If you can fill in the pieces and read between the lines of all that I’ve said over the last months it won’t be difficult for you to realise that on a very personal level, I’ve been struggling to work out our calling in the context we’re in. Our move is much more about us trying to follow what we really sense God saying and what we sense he wants to do in us and through us.

The really difficult thing for me has in trying so hard to be a faithful servant to the good folks at Wick I’ve felt increasingly less and less like myself and that I was starting to become someone different to who God made and is making me. There is only so long a person can do that sort of thing. Why did I do that? I guess its what I thought I had to do out of a place of just wanting to serve and trying to make this appointment work. We were appointed here, and duly came here in good faith. I can honeslty say that whilst we sensed the absolute rightness of an appointment in the Northern parts of Scotland, we’ve struggled all along with the ‘rightness’ of Wick. We’ve tried to make it work in faith the Army got it right. And certainly, the year has all been in God’s plan, I am sure of that.

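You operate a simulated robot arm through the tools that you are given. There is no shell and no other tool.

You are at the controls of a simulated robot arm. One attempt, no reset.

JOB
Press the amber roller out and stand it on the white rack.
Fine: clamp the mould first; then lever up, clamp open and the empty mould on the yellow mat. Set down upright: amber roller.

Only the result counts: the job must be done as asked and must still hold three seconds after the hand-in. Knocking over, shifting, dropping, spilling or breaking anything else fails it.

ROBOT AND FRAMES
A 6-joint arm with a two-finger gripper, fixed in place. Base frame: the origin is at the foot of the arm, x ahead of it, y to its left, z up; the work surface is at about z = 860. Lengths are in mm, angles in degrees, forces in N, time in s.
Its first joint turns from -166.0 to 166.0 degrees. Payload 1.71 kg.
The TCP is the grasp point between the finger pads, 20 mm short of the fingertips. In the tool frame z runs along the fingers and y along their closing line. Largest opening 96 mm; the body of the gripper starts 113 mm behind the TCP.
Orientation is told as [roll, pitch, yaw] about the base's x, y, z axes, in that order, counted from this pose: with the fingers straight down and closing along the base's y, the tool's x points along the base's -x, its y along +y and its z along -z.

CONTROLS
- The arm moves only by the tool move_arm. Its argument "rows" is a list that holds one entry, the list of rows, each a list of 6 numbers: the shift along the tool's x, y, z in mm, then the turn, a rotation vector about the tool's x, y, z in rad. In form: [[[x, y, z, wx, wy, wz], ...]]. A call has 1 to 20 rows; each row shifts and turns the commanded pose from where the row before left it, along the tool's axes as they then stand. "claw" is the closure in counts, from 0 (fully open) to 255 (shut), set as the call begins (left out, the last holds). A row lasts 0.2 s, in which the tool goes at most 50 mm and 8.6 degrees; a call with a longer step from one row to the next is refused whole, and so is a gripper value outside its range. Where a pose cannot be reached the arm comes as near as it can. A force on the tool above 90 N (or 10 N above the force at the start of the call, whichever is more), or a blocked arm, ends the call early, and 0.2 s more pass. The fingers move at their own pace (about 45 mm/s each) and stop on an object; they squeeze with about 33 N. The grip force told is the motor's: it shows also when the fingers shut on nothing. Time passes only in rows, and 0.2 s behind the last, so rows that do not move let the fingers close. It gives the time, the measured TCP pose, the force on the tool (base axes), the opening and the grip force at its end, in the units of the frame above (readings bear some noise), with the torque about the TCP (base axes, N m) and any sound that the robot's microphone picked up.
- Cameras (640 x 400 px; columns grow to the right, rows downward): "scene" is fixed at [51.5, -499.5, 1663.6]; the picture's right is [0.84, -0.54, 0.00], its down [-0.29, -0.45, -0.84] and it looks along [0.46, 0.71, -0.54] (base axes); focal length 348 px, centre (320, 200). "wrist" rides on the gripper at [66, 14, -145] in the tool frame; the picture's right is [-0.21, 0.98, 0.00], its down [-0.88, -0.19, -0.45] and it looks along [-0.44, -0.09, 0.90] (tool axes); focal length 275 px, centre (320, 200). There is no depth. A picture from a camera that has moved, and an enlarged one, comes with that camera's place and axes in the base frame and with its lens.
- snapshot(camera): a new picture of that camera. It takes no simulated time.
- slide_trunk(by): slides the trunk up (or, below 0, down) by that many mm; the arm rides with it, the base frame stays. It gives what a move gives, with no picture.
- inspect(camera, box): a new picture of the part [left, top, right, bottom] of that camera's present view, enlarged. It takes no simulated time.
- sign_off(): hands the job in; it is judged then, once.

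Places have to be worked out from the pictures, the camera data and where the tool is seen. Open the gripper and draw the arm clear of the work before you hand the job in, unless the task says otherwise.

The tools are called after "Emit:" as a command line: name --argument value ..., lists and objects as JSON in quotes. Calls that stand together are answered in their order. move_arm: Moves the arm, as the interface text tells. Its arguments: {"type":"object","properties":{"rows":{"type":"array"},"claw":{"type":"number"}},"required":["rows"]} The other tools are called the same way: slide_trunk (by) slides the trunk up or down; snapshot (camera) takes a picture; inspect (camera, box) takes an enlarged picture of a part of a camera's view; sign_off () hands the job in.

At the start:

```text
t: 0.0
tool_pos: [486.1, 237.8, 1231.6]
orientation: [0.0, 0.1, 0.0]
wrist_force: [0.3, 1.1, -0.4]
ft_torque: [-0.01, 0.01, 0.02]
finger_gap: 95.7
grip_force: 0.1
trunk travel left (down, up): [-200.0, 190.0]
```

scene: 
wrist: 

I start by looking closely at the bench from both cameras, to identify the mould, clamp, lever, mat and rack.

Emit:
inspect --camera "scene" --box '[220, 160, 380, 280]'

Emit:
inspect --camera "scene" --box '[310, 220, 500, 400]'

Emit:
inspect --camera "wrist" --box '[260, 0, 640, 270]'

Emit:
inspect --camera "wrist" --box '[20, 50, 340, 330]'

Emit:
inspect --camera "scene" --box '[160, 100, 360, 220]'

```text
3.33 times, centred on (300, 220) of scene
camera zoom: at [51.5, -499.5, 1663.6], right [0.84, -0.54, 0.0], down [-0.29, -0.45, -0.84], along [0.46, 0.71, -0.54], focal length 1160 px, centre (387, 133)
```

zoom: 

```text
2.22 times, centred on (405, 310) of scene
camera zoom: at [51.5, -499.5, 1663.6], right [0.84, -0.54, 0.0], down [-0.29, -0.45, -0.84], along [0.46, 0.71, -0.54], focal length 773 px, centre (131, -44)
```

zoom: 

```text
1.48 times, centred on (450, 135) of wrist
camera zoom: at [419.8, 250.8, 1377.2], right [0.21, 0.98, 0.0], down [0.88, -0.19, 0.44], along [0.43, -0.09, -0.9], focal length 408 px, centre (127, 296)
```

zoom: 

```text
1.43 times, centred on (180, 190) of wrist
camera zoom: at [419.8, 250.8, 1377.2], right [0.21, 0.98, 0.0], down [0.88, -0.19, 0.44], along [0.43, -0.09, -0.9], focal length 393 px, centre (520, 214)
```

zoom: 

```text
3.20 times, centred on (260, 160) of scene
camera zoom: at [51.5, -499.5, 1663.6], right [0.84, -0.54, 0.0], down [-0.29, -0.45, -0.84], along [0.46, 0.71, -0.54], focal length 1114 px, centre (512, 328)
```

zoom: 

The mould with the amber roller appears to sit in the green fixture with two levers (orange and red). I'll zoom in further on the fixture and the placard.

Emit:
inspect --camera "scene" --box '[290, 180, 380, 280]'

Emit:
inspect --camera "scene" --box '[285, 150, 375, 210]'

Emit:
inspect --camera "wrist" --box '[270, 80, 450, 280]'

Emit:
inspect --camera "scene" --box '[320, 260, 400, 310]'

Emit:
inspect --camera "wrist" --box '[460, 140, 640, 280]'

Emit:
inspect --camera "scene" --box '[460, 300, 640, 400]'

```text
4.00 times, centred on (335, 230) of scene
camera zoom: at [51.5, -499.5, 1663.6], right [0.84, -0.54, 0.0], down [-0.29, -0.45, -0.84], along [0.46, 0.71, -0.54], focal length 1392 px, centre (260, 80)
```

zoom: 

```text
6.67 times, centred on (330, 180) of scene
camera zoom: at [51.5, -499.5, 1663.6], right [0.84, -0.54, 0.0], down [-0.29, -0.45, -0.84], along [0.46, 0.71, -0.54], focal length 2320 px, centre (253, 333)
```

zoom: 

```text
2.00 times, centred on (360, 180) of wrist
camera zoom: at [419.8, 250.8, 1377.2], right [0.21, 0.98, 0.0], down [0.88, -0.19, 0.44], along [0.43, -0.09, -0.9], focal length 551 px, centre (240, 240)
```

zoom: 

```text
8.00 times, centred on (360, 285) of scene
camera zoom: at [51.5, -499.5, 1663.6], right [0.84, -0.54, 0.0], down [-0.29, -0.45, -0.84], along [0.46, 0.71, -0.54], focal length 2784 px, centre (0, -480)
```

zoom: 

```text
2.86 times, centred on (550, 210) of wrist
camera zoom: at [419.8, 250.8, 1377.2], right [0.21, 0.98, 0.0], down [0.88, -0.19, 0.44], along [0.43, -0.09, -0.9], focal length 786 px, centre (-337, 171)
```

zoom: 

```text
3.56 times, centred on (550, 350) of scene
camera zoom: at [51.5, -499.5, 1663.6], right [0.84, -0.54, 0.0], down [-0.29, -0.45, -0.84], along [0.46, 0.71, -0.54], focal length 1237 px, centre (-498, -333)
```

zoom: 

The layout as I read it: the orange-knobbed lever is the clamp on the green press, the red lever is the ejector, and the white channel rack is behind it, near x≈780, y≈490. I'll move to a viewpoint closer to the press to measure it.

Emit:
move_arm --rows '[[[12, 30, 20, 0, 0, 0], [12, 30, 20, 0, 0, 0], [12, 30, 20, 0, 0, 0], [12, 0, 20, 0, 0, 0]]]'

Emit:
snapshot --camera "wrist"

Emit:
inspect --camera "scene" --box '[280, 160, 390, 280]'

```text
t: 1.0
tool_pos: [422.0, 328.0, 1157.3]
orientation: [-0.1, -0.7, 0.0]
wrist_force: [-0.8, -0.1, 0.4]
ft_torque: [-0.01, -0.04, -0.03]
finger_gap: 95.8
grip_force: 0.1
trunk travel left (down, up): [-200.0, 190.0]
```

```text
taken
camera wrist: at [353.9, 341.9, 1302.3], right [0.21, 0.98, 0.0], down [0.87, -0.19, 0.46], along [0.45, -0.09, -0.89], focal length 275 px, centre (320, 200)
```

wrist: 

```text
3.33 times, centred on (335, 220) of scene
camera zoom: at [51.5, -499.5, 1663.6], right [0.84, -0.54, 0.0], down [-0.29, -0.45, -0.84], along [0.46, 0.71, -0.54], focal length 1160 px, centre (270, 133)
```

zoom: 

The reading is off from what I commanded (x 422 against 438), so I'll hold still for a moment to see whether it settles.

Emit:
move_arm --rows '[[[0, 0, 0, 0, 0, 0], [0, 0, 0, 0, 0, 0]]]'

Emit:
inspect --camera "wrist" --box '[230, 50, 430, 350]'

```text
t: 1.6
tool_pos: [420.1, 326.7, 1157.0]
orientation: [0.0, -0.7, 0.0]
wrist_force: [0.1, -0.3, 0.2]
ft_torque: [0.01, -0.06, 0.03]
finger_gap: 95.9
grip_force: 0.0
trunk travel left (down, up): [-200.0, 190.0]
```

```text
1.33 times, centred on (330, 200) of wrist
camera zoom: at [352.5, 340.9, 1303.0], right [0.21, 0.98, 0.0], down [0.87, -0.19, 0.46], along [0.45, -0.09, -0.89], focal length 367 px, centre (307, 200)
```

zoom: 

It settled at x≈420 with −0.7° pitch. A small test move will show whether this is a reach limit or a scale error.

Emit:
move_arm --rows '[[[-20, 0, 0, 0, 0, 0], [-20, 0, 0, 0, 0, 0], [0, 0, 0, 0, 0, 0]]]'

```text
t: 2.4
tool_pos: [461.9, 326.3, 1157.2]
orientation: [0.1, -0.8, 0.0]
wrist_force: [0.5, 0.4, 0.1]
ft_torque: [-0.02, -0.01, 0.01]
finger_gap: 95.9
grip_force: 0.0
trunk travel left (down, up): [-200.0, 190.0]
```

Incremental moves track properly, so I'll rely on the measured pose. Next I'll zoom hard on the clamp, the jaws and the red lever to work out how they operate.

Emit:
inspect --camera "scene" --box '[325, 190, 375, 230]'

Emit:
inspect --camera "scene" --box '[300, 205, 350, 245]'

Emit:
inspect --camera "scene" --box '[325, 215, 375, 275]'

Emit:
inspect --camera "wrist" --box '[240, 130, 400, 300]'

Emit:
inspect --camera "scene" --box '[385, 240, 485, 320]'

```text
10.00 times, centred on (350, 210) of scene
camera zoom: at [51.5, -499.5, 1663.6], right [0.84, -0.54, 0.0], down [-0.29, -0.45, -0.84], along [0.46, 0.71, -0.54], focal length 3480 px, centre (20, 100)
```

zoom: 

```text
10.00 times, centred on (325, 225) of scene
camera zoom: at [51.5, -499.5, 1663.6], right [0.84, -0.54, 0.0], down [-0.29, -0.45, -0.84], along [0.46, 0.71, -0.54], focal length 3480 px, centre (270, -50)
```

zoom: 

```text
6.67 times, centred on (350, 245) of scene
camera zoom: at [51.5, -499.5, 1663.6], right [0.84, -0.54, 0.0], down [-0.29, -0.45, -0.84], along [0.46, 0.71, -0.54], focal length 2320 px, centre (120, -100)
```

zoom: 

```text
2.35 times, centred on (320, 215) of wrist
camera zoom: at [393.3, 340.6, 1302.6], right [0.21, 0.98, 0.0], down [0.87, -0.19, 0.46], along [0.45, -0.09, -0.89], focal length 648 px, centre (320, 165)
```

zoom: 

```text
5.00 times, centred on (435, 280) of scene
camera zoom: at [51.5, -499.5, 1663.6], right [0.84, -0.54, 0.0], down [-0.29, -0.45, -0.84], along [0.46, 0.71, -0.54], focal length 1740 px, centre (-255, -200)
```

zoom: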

The journey here has involved lots of difficult decisions, desperate conversations, sleepless but prayerful nights to get to this point. There are some people who’ve been on that journey with us, even a couple of people locally who we’ve been able to confide in. For this we are grateful, not only for their support but their discretion as we’ve worked stuff out.

There will not be few who will be having critical thoughts about us at the moment. Colleague officers, soldiers, friends, family. Folks who believe that the appointment system shouldn’t be challenged regardless of what it does or produces. I understand those things. Thing is…following God isn’t always as clear cut as following processes. Don’t we wish it was sometimes?

Anyway…difficult as it is been in getting to this point, it good now to be able to keep up the unwritten policy of my blogging of sharing what’s on my heart. Thanks to all who contribute to the discussion, publically and privately.